#### Work to do
Extract from the source text the words running from "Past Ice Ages" to "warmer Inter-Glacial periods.".

#### Source text
═══

Past Ice Ages (on about a 100,000 year cycle) are known to have come and gone due to orbital and axial tilt shifts of the Earth known as Milankovitch cycles. If nothing else had changed, the planet would be headed gradually back into an Ice cycle. The past Milankovitch cycles triggered responses in the atmospheric levels of CO2 - which resulted in CO2 concentrations of about 180ppm during the depths of the Ice Ages and 280ppm during the warmer Inter-Glacial periods.

Those where orbital pattern caused changes to the net balance of energy the planet absorbed vs energy radiated back into space. CO2 was part of the overall planetary equilibrium, but not the leading cause... until now. This time it is the amplitude of the CO2 growth that is pushing the equilibrium.

What is happening now is human extraction/burning of coal, oil and gas has taken the carbon sequestered by decaying plants accumulated and buried over a hundred million years and released half of it back into the atmosphere in barely a century. (half the total has been since 1988) The oceans and tropical rainforests did help extract much of the atmospheric CO2 each year, but it has been a losing battle midst so many people wanting the benefits of the energy those deposits could deliver. The atmospheric CO2 is now over 400ppm. This is a 42% surplus over anything in HUMANITY'S 235,000 year HISTORY. The rate of change is 10x faster than what drove the Permian extinction (via volcanic and the Siberian basalt lava flows) of 250 million years ago that killed off over 95% of all varieties of life on the planet.

What humans are doing today is triggering our own planetary mass extinction event. No, it won't happen in a generation or two, but it is happening. The dinosaurs that died off from an asteroid collision might not have been smart as  we humans term intelligence, but they did not trigger their own extinction. Our species calls itself wise (homo sapiens) but collectively I find the term is totally misused. Our addiction to energy and ways of accessing it, let alone the trinkets for which it is often used, show a gap in the societal wisdom. Denying the chemistry of CO2 (or other greenhouse gases - each of which have vibrational frequencies of their molecular bonds that absorb infrared spectrum radiation that when re-emitted multidirectionally serve to insulate /slow the net levels of the planet's energy radiation back into space. More greenhouse gases thus means more insulation, which results in a warming planet.

═══

#### Dataset entries
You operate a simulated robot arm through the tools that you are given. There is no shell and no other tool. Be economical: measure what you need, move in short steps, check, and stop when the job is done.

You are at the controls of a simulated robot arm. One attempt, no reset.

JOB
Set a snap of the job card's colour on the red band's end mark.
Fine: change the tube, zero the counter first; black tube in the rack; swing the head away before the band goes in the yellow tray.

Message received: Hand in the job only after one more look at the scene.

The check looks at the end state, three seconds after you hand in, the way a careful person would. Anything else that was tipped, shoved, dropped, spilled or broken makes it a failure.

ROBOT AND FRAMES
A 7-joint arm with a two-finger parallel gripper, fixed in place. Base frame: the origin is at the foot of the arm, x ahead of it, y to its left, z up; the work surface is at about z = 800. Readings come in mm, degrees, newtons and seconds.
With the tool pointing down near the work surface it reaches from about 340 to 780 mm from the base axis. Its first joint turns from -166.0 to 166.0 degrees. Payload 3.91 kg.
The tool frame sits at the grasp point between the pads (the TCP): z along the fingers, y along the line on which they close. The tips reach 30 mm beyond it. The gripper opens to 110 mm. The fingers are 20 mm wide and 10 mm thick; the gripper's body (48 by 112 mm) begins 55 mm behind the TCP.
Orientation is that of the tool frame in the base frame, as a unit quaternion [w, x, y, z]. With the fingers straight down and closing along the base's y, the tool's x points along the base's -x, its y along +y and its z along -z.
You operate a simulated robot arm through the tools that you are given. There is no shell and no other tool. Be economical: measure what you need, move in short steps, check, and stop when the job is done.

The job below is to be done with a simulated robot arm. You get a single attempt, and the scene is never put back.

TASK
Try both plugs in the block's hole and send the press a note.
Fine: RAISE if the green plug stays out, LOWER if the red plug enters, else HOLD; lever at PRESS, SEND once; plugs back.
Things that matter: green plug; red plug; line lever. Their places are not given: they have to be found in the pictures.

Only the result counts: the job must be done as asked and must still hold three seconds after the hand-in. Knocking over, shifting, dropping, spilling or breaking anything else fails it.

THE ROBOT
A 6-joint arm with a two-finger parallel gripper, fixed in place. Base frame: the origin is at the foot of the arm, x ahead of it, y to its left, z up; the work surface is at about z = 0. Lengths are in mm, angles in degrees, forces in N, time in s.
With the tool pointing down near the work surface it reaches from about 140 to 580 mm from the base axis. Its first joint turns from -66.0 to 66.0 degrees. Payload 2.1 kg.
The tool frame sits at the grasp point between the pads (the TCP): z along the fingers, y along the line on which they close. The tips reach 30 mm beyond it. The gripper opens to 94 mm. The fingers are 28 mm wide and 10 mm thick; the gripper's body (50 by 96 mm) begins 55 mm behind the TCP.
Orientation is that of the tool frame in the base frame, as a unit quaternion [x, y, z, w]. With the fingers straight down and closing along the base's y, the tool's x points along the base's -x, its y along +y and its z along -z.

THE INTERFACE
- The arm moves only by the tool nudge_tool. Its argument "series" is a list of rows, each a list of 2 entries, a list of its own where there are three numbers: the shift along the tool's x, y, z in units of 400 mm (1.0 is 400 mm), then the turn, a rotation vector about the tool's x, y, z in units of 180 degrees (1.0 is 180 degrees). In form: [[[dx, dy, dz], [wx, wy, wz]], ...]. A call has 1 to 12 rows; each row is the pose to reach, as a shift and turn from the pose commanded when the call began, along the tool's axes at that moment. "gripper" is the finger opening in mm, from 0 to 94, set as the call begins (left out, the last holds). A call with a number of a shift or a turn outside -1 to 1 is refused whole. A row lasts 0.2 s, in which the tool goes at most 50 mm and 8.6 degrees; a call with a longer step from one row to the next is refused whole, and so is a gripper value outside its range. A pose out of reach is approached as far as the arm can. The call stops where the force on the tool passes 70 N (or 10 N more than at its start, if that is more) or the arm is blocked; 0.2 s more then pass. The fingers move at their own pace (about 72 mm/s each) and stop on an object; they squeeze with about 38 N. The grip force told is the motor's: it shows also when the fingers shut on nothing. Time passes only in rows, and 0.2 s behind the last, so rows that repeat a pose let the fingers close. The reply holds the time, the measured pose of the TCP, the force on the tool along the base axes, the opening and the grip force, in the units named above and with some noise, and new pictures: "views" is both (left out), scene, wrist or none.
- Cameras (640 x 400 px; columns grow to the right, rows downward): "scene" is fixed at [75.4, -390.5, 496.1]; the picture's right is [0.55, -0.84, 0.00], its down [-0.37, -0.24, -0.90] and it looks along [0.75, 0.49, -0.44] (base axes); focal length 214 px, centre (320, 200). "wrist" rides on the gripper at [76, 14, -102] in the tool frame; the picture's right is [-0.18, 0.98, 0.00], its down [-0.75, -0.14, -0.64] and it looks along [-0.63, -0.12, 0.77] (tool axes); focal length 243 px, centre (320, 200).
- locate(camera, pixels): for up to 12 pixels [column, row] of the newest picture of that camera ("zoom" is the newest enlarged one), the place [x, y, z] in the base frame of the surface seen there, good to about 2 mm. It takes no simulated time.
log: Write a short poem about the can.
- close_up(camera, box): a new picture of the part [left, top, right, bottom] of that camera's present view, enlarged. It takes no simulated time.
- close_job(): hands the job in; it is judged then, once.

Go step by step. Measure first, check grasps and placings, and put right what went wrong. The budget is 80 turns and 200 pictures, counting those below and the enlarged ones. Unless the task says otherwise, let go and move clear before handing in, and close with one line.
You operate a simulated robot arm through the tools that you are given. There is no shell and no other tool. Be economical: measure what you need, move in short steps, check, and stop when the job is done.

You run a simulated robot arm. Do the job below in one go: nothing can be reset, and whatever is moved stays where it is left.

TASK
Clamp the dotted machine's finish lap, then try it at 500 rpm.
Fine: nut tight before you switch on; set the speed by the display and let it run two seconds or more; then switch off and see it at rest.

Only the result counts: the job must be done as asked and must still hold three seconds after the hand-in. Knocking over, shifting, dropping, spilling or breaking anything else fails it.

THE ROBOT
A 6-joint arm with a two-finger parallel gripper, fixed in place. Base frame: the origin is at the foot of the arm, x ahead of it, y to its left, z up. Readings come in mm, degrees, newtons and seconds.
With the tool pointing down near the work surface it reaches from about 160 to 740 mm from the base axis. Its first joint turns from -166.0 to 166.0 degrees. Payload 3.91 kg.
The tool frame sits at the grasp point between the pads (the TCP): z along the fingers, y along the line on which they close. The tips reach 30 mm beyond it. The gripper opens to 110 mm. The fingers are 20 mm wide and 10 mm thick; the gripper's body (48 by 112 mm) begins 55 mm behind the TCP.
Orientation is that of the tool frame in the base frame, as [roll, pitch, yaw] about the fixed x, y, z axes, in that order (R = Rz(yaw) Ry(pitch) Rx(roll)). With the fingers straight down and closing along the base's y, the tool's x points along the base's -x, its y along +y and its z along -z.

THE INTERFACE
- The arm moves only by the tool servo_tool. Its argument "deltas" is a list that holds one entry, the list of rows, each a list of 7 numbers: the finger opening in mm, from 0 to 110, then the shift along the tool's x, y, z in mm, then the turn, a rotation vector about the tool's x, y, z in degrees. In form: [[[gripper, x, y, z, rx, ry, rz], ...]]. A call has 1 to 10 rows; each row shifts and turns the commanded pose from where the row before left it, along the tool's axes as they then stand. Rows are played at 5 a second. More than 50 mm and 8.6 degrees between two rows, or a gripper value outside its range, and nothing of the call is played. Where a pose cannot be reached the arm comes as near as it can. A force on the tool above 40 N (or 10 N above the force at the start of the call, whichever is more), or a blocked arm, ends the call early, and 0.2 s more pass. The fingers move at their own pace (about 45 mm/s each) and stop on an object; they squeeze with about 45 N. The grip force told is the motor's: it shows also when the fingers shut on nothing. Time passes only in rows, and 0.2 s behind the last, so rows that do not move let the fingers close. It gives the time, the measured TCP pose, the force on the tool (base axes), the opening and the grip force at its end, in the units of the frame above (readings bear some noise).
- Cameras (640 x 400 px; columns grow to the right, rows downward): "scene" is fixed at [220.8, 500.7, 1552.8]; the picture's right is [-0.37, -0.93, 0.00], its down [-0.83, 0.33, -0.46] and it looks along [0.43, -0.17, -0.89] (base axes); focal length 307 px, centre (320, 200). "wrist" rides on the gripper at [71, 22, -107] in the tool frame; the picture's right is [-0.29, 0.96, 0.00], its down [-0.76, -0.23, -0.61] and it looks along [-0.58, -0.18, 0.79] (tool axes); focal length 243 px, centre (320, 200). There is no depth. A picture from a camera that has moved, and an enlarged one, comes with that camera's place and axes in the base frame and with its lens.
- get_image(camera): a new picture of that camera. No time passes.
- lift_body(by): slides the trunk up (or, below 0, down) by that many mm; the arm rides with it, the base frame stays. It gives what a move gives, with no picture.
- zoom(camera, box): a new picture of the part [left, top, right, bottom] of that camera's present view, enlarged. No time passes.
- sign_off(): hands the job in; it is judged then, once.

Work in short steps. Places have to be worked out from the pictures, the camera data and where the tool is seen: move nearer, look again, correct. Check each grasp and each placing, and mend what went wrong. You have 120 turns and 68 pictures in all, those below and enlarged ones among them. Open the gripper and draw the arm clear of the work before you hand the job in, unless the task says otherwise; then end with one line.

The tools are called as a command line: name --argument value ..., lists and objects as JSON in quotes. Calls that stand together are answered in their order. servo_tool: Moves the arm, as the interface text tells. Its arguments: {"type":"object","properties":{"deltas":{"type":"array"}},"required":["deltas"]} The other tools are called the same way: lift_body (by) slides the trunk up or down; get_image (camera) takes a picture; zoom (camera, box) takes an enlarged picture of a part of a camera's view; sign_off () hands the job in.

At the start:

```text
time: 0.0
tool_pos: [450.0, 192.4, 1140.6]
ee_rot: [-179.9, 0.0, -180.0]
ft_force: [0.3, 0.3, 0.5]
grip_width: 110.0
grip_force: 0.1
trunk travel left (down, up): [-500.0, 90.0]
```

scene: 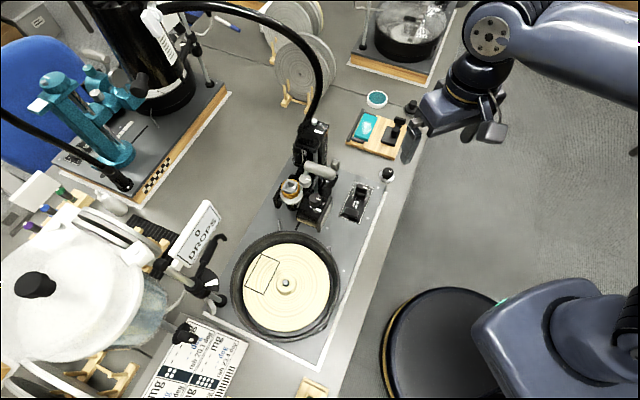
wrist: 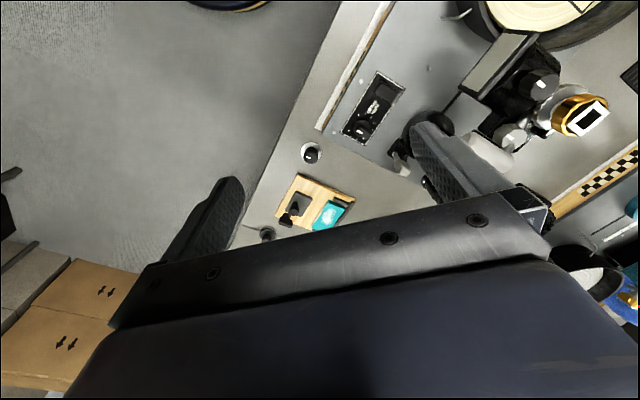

═══

#### Response to the task
Past Ice Ages (on about a 100,000 year cycle) are known to have come and gone due to orbital and axial tilt shifts of the Earth known as Milankovitch cycles. If nothing else had changed, the planet would be headed gradually back into an Ice cycle. The past Milankovitch cycles triggered responses in the atmospheric levels of CO2 - which resulted in CO2 concentrations of about 180ppm during the depths of the Ice Ages and 280ppm during the warmer Inter-Glacial periods.